- **Source passage**
──────────

Ben Nevis Ascent

The gloom of the morning had stayed with us during our drive south to Fort William from the cottage in Drumnadrochit. The sky remained bullet grey from which a steady drizzle descended, the waters of Loch Ness, Loch Oich, Loch Lochy and finally Loch Linnhe looked cold and uninvited, the peaks of the surrounding peaks remained shrouded under a clag of leaden cloud. Of Gaelic origin of the name Ben Nevis (Beinn Nebheis) is a little obscure perhaps meaning venomous hill, or quite appropriate on a day like this, cloudy hill.


At the visitor centre in Achintee we parked the car and climbed into our waterproofs to keep us dry against the now steadily falling rain -I don't mind the wet and getting wet it's just a bad way to start the day. The plan was to follow the tourist 'mountain footpath', according to the guide books its an ascent of 1370m, a distance of 14.90km and a route time of four hours up and three hours down. We had all day to do the walk so time wasn't going to be factor; fatigue and my ability to navigate on a cloud enveloped summit plateau would be.


On August 2nd 1895 a local man William Swan recorded a time of 2 hours and 41 minutes as he ran up and down 'The Ben'. It was with the presentation of the MacFarlane cup in 1937 by the late George MacFarlane, former provost of Fort William, that the modern Ben Nevis Race began. Today the race occurs on the first Saturday in September and up to five hundred entries are accepted from suitably qualified hill runners. The record for men stands at 1 hour, 25 minutes and 34 seconds and is held by Kenneth Stuart of Keswick AC and for ladies it is 1 hour, 43 minutes and 25 seconds, held by Pauline Haworth, also of Keswick AC.

──────────

- **Tasks for this exercise**
#1 Locate "On August 2nd" and "of Keswick AC." in the source passage, and write out these words with everything between them.
#2 How does the source passage go on? Write the next part.

[Records from a dataset]
──────────

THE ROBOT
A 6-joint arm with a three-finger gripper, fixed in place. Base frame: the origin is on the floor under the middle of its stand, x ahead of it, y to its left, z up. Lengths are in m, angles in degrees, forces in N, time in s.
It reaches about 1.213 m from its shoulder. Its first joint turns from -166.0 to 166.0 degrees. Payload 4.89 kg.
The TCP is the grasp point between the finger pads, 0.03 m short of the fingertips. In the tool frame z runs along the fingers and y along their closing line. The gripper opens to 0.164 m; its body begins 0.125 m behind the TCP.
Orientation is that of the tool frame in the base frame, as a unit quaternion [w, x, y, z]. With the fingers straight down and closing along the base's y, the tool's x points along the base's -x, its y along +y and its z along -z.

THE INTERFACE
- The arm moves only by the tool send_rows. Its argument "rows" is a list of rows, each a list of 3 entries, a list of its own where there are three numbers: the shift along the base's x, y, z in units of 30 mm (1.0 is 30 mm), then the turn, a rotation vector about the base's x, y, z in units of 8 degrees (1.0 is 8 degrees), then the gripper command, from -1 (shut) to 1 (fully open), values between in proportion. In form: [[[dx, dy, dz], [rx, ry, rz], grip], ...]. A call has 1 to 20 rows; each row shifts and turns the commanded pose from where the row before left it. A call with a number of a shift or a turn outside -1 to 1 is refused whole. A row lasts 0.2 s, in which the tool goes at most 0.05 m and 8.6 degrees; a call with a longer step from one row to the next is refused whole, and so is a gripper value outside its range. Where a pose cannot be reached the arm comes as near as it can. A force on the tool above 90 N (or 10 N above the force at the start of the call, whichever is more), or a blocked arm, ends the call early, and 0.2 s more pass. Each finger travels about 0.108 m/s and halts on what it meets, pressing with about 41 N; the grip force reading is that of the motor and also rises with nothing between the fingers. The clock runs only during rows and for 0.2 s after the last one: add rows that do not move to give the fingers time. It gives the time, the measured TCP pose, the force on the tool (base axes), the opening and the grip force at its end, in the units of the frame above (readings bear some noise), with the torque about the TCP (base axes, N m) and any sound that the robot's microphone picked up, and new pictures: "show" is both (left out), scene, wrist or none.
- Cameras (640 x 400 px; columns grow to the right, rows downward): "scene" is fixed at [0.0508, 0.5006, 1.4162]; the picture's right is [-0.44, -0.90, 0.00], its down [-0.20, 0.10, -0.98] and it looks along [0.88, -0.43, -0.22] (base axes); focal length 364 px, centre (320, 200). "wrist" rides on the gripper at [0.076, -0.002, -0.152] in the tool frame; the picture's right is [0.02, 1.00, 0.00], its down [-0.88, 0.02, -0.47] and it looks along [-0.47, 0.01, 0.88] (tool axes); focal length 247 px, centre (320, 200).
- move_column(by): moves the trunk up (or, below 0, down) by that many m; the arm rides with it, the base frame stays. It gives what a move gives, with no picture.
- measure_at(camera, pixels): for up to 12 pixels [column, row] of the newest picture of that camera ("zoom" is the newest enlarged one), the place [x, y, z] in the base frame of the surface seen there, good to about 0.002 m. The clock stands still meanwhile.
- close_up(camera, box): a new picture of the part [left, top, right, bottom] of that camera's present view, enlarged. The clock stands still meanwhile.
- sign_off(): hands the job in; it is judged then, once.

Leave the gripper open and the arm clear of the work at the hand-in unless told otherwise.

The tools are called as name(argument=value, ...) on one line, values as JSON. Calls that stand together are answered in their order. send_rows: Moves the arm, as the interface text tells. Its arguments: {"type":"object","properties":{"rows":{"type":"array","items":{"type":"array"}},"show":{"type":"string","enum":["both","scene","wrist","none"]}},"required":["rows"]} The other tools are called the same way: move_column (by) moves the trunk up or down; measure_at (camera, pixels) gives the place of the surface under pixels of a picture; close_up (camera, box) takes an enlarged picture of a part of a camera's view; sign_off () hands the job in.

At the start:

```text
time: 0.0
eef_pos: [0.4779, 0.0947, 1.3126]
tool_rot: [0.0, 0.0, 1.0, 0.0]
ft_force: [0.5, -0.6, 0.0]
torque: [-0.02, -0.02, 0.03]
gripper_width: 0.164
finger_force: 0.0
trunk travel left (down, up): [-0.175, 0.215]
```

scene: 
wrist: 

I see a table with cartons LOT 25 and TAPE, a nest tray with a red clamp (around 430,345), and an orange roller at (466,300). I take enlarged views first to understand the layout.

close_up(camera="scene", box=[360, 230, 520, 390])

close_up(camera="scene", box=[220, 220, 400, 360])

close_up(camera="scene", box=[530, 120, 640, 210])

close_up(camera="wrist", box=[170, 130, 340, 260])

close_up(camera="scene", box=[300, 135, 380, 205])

──────────

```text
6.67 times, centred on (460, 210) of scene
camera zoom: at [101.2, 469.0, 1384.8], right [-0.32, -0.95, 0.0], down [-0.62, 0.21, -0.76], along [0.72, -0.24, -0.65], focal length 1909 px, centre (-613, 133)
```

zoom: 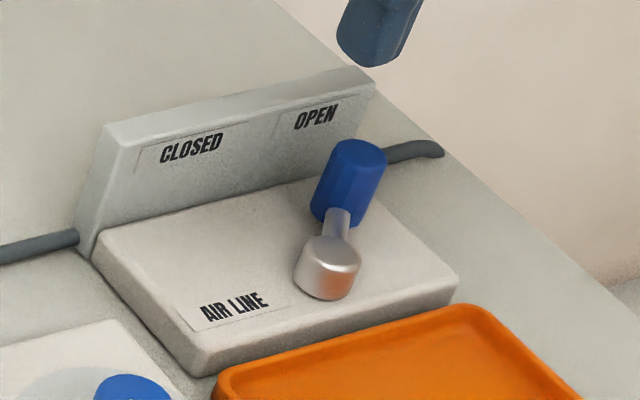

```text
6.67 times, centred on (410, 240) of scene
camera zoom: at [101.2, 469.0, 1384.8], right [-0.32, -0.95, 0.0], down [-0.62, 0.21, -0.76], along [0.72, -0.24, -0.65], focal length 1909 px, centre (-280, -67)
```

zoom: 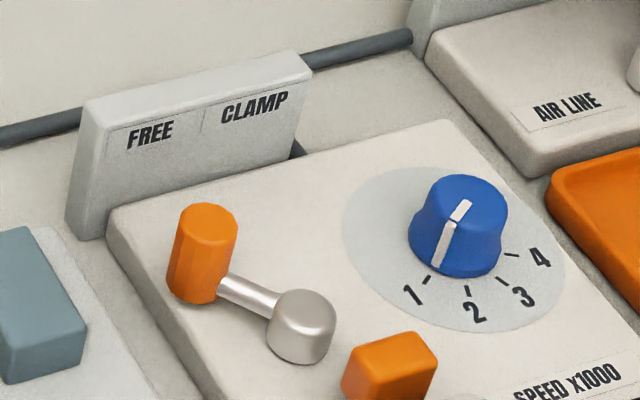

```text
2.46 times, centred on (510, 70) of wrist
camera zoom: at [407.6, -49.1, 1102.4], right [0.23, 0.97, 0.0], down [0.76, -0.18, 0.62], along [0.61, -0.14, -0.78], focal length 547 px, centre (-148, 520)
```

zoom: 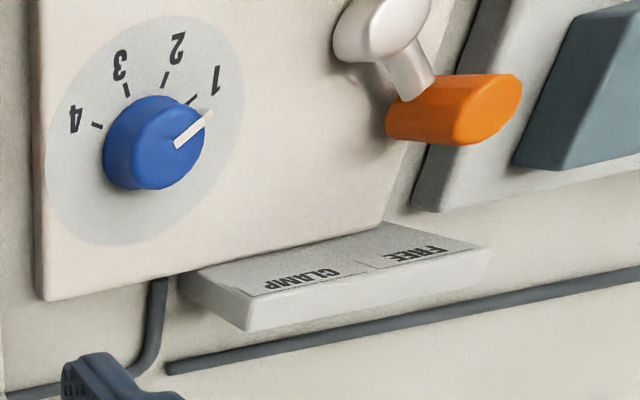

──────────

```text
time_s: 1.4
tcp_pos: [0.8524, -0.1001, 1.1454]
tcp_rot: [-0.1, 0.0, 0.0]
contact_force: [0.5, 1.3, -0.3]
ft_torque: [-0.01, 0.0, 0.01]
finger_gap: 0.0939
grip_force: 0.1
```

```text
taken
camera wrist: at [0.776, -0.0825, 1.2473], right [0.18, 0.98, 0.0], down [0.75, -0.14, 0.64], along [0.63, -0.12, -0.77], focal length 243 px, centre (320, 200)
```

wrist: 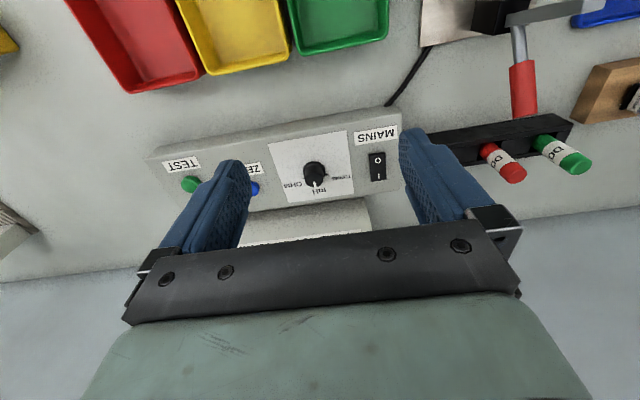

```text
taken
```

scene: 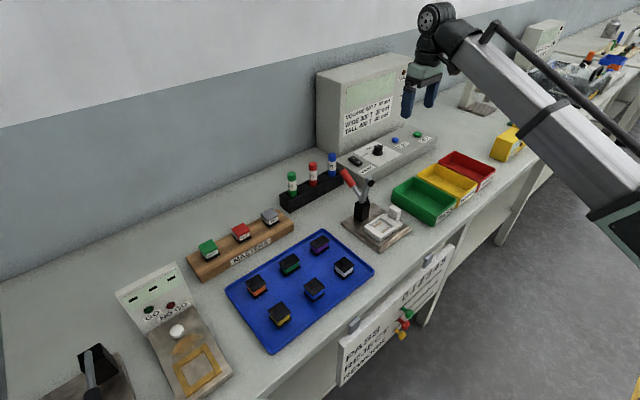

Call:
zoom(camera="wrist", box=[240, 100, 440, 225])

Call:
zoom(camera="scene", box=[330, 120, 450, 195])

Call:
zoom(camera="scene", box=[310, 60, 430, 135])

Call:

──────────

- **Results for each task**
#1
On August 2nd 1895 a local man William Swan recorded a time of 2 hours and 41 minutes as he ran up and down 'The Ben'. It was with the presentation of the MacFarlane cup in 1937 by the late George MacFarlane, former provost of Fort William, that the modern Ben Nevis Race began. Today the race occurs on the first Saturday in September and up to five hundred entries are accepted from suitably qualified hill runners. The record for men stands at 1 hour, 25 minutes and 34 seconds and is held by Kenneth Stuart of Keswick AC and for ladies it is 1 hour, 43 minutes and 25 seconds, held by Pauline Haworth, also of Keswick AC.

#2
It is an odd fact that we met nobody running up or down 'The Ben' that day. Elsewhere in the country hoardes of super fit athletes would be running up and down mountains, some of them I believe carrying piano's on their backs.


We set off at a walking pace accepting that today we would break no records. Crossing over the River nevis by way of a wooden bridge we walked a short distance along the river bank and then skirted about some fields within sight of Achintee House and the carpark. The 'mountain footpath' was gained and steadily skirted about the flank of Meall an t-Suidhe, at about the junction of the path from the youth hostel in the valley below the rain ceased and I took the oprtunity to shed my waterproofs. Into view came the great cleft in which the dashing waters of Red Burn ran, and then its waterfalls tumbling from cloud covered Ben Nevis itself. A final treat came with a view of the deep blue Lochan Meall an t-Suidhe, on a sunny day it would have been a treat to rest a while at its shores.


From our vantage point we could see the path zig-zag its way up 'The Ben' disappearing into the thick cloud beyond, we ate chocolate bars and then pressed on. Frequent falls of cold fine rain showered upon us as we zig-zagged our way up the track, although the visibility was poor the path was clear through conservation and erosion that it made a good 'handrail feature.' We frequently met other walkers coming down and occasionally overtaking us but no 'crocodile' formed and it was still a pleasure to bid these fellows hello and chat to them without a feeling of monotonous repetition.


Many bad things are said about this 'tourist path' up Ben Nevis but I didn't find it overcrowded, the people seemed well equiped and the litter wasn't to bad. Perhaps I have low standards but these are things I couldn't say about Scafell Pike or Snowdon for example.  The mountain track has been used to reach the summit of 'The Ben' in a variety of ways. The first ascent by a motor car was made in 1911 This was a publicity stunt to promote the Model T Ford. The ascent took several days and involved the use of planks and ropes. The 'mountain track' was followed from about half-way up. The second car ascent in 1928 was completed in one day and there have been numerous other motorised ascents over the years.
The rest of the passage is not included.